If this "meeting" is a success, it will probably result in a new burst of modifications that the administration can tout as a success. Given the scale and challenges of the problem, however, it does not seem likely to make mortgage mods the solution to the housing crash and economic recovery.
What IS the solution?
Mostly TIME. (And, if possible, debt-for-equity swaps).
Banks need to be honest about their crappy loans, write them down, and get them off their books. Homeowners need to assess their situation and figure out whether owning a huge house they couldn’t really afford really makes sense…or whether it’s better to cut their losses and start again (in many cases, it is). Buyers and investors need to have confidence that the market is shaking itself out, consumers are rebuilding savings, and the economy is getting stronger (not necessarily growing, just getting stronger), before they step in and put money on the line. All this will take time.

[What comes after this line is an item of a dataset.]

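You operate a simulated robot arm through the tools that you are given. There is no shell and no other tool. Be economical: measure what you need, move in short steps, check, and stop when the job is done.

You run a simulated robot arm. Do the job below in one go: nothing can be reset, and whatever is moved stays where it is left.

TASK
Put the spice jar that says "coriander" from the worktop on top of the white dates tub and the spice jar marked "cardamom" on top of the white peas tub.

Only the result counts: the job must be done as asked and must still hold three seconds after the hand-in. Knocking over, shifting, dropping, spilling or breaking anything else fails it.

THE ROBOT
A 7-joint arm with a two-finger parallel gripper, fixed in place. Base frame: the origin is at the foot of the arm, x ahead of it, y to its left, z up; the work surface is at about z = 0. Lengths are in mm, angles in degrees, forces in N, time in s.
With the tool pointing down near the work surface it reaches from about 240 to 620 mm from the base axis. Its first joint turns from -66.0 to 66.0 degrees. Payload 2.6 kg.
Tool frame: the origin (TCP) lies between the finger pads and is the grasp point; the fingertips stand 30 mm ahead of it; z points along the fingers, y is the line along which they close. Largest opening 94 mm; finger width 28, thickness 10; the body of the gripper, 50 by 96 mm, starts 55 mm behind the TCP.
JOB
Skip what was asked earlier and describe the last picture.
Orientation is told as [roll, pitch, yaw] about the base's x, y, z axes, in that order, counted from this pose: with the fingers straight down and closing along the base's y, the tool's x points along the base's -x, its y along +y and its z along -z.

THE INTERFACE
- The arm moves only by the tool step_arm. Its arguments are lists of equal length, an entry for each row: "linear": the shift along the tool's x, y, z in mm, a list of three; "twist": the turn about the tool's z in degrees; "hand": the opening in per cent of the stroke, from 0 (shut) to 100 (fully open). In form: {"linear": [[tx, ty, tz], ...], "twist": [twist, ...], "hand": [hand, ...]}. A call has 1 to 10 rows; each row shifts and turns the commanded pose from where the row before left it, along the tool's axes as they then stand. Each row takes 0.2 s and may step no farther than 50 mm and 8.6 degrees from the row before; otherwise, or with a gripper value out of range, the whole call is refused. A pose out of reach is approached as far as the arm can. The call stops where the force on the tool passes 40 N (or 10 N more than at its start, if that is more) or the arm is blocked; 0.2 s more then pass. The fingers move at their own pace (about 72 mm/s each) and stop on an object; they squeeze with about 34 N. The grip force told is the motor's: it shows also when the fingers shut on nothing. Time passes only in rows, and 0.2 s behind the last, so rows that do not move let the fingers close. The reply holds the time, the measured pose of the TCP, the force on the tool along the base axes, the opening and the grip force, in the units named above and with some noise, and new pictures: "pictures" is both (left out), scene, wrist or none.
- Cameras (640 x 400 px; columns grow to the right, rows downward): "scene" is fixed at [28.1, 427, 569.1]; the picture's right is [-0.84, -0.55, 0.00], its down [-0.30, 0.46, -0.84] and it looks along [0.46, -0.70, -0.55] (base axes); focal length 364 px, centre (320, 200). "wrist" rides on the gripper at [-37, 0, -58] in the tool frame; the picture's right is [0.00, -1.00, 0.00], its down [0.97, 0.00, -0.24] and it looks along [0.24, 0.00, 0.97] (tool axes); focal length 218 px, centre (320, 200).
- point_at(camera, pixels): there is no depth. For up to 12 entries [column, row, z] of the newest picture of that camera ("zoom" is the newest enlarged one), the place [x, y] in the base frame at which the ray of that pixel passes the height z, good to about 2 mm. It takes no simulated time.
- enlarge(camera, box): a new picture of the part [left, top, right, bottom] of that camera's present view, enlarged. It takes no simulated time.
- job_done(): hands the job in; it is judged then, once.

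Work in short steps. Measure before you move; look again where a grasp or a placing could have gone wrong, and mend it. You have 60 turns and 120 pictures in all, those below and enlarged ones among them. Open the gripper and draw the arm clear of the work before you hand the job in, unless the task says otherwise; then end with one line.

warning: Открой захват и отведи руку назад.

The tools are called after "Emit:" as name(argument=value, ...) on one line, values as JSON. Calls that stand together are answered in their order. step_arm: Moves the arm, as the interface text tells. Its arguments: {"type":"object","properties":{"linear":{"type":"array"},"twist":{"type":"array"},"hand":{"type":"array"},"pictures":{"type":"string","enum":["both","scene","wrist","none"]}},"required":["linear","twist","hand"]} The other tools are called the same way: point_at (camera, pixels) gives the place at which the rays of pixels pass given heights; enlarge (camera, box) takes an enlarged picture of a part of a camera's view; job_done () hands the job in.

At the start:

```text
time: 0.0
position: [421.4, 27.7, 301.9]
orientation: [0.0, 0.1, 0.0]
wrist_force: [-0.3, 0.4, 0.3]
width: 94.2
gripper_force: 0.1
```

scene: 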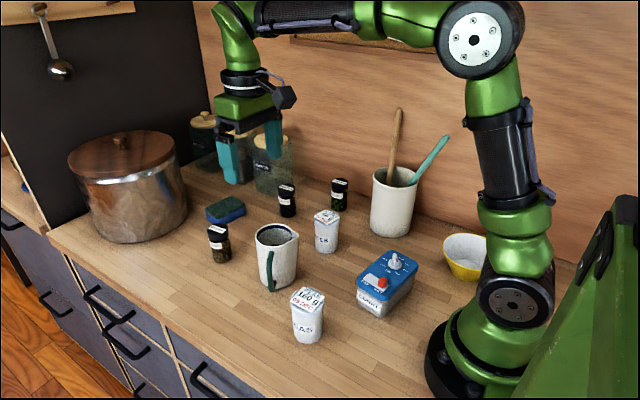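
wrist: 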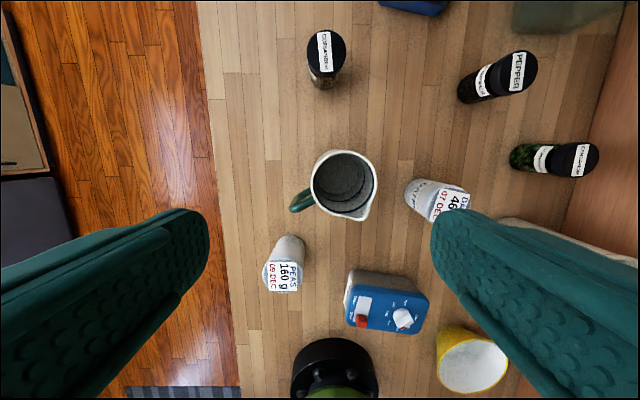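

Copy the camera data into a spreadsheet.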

To the extent it’s possible, the Obama administration might also look into a different modification approach, which results in converting some of the loan to equity in the house. This is the way corporate debts are restructured, and it’s more efficient than foreclosures (at least in cases in which the homeowner can afford to stay in the house). In this type of modification, banks or mortgage owners need to cut principal owed, not just reduce payments, so the restructured loan results in less debt, the way a corporate bankruptcy situation like GM does. If they don’t cut the principal owed, the homeowner will still be underwater, and he or she will always have a big incentive to quit and walk away.